WHAT YOU WILL DO> Give the stretch of the extracted text that starts with "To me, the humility" and ends with "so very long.", unchanged.

EXTRACTED TEXT>

When I Am Certain of Nothing Else


The first part of 2018 has looked very different from my past few years as a full-time writer. As a writer, I spend most of my days alone typing at my computer, with the occasional phone call thrown in. But this year, I’ve had several speaking engagements that have required preparation and travel. I’ve been writing, but I’ve been writing talks and sermons, and I’ve spent a good deal of time in my living room reading over them and timing myself. My vocal chords are adjusting to what are typically quiet days.


While I’ve enjoyed these opportunities to craft and deliver a message in a new way, I have always felt a bit uncomfortable with the posture speakers must take. Standing on a stage, behind a podium, in front of an audience, with a microphone to amplify her voice. As if she is so confident. As if she is so certain. When really, I feel little of either. I paint my nails. I wear eyeliner. I think carefully about my hair and outfit. But I am probably doing these things to compensate for my lack of confidence and certainty. I want my outsides to match the environment—the stage, the mic, the podium—even if my insides rarely do.


The majority of these speaking engagements have been in church settings and, therefore, the majority of my talks have been on biblical topics. This makes assuming the speaker’s posture even more difficult for me. My faith is ever evolving and with it, so am I. How I understood God two years ago is very different from how I understand him today. And the older I get, the less certain I feel about how I’ve always believed things to be. I am so consistently proven wrong. I can no longer hold truths as tightly as I once did. And I become acutely aware of this uncertainty in the place I feel I am expected to be most certain: the podium.


Another setting in which I often become so acutely aware of my uncertainty is in conversations with people of other faiths. I had one of these recently with a friend who had good and thoughtful questions about Christianity. Many of my responses were along the lines of, “That’s a good question. I’m not sure.” Historically, my lack of answers would have been unsettling for me, but this time felt different. I sat more comfortably in the tension. I tried to hold both of our faiths’ in my hands, rather than clinching my fists around mine.


To me, the humility of uncertainty is the mark of growth. The grasping for certainty is the mark of a fear of growth, a resistance to what is uncomfortable in the moment but could teach you so much in the future. The older I get, the more wary I am of others who claim to be certain and the more drawn I am to those who can admit they are not.


That being said, let me now (hypocritically) say this. In the midst of all of my uncertainty, there is one experience I continue to feel great certainty in: Through the life and teachings of Jesus, I have felt loved by God, and this love has changed me.


This is what I felt beneath my uncertainty when having that conversation with my friend. I felt uncertain, but I also recalled this feeling of being deeply loved—something so difficult to articulate but probably the only thing that has kept me here in this faith for so very long.


You cannot fabricate the feeling of being loved. Trust me, I’ve tried. You probably have too. Remember that boy you loved who didn’t love you back, but each time he looked at you or said “hello” in passing you read into his tone and his body language and convinced yourself he was in love with you too? You made up thoughts he had about you. You told yourself he was just holding back from expressing his love until the proper time.

MATERIAL>
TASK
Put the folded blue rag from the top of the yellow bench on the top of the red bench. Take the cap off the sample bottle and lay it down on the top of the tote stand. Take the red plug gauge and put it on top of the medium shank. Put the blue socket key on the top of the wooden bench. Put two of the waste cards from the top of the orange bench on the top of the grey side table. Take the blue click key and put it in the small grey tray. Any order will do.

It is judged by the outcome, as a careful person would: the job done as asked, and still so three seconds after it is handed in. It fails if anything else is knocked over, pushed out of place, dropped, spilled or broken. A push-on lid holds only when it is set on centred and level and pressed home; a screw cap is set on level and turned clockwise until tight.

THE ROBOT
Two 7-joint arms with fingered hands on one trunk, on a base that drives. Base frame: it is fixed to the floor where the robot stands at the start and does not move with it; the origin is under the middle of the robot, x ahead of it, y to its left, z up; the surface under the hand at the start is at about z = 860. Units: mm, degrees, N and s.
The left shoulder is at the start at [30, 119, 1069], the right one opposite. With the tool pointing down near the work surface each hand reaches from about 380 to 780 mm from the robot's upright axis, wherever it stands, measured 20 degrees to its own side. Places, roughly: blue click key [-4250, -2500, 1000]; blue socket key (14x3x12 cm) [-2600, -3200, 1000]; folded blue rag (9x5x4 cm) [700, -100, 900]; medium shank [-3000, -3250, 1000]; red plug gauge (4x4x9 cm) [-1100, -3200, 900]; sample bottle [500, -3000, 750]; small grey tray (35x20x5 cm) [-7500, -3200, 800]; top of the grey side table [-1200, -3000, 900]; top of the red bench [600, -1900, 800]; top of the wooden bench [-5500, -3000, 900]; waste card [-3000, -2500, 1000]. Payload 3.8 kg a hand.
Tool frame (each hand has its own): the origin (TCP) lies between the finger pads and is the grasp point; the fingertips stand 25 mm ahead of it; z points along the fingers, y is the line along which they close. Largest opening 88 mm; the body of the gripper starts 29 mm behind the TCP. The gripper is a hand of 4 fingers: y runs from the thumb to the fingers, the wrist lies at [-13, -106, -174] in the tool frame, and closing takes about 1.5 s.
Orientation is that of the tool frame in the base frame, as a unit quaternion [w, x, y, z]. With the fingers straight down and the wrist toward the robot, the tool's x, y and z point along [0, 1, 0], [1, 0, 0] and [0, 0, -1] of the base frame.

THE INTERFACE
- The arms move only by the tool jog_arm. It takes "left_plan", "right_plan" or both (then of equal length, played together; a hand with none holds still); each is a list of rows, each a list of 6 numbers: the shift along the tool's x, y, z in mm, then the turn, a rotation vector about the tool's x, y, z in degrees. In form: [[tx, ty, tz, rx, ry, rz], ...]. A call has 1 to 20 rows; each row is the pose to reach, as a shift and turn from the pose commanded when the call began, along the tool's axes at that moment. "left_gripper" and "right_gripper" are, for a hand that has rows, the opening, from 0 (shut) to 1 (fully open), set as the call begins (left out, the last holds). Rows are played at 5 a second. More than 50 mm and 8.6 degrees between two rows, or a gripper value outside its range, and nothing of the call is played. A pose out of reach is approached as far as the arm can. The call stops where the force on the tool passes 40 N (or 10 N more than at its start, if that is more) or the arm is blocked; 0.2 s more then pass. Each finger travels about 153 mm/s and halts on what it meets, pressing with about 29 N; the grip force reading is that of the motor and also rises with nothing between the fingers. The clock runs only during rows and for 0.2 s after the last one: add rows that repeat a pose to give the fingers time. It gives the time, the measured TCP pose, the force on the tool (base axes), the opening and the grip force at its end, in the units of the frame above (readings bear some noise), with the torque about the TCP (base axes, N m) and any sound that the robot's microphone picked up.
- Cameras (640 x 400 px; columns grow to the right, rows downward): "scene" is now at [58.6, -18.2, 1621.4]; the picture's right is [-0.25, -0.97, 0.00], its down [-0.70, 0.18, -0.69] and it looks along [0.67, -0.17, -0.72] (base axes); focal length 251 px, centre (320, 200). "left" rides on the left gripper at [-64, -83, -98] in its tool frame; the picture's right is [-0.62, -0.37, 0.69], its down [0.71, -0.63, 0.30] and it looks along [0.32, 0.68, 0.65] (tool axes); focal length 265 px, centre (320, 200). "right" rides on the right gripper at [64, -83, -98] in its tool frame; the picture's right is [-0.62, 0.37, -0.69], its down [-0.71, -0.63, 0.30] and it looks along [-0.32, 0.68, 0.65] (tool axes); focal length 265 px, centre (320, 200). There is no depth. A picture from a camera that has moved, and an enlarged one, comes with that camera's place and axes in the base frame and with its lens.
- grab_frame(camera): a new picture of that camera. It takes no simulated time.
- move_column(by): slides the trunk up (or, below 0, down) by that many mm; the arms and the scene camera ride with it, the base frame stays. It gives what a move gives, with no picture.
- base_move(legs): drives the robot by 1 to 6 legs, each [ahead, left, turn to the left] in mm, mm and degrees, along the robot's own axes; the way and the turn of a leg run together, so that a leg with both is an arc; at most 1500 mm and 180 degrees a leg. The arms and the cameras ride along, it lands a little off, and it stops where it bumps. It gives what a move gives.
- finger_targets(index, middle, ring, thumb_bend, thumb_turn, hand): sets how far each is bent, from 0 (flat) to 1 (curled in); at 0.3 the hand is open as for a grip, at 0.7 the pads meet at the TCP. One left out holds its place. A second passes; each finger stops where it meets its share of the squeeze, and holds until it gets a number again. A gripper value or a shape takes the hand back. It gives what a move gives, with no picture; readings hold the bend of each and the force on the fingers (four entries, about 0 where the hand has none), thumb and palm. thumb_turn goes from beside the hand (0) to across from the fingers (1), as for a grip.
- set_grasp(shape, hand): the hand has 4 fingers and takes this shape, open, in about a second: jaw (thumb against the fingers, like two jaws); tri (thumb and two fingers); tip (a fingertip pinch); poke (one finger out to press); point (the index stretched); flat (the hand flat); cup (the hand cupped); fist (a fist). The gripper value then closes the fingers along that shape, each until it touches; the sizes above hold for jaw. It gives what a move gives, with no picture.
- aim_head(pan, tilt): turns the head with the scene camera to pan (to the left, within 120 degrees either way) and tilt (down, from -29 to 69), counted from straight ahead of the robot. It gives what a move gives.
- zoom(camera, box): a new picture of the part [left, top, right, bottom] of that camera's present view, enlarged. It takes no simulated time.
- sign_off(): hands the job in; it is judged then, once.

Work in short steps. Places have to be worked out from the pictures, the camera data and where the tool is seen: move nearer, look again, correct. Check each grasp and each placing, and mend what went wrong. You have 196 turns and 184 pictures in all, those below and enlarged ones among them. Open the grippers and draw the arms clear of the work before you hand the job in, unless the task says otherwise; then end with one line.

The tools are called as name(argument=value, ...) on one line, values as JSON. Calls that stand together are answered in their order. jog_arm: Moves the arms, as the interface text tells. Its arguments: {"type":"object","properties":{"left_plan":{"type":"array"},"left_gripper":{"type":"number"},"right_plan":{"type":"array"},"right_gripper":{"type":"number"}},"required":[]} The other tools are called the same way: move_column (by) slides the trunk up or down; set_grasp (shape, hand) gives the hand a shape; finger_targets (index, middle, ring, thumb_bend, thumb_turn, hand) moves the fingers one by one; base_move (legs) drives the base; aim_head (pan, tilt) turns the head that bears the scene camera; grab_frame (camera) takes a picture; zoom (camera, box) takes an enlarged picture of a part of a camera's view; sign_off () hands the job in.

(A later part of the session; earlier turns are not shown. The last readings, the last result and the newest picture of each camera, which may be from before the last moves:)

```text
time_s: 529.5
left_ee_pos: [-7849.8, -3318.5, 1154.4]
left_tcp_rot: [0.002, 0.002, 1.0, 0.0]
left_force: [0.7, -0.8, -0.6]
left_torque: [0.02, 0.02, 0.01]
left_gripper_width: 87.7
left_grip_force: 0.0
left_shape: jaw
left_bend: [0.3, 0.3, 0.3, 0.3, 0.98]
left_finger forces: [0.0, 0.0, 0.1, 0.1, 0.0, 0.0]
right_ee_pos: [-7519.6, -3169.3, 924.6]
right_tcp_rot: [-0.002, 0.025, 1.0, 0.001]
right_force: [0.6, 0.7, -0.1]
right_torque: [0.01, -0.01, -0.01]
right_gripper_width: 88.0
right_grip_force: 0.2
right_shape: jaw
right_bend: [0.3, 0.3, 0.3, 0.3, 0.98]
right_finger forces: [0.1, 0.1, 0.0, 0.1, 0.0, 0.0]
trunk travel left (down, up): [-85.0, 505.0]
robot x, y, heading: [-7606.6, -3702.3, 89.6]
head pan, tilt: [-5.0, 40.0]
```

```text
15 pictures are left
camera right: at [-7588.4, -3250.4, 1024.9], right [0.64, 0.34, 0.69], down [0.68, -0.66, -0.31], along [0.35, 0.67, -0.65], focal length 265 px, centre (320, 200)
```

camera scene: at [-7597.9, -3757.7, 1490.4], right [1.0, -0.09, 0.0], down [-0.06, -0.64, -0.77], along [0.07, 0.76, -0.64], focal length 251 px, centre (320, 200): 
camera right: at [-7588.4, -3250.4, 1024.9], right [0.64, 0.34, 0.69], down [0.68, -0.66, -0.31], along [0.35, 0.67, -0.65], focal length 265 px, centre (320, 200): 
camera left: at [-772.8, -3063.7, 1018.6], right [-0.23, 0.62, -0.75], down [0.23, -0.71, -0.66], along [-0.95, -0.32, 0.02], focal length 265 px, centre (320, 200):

ANSWER IN FULL>
To me, the humility of uncertainty is the mark of growth. The grasping for certainty is the mark of a fear of growth, a resistance to what is uncomfortable in the moment but could teach you so much in the future. The older I get, the more wary I am of others who claim to be certain and the more drawn I am to those who can admit they are not.


That being said, let me now (hypocritically) say this. In the midst of all of my uncertainty, there is one experience I continue to feel great certainty in: Through the life and teachings of Jesus, I have felt loved by God, and this love has changed me.


This is what I felt beneath my uncertainty when having that conversation with my friend. I felt uncertain, but I also recalled this feeling of being deeply loved—something so difficult to articulate but probably the only thing that has kept me here in this faith for so very long.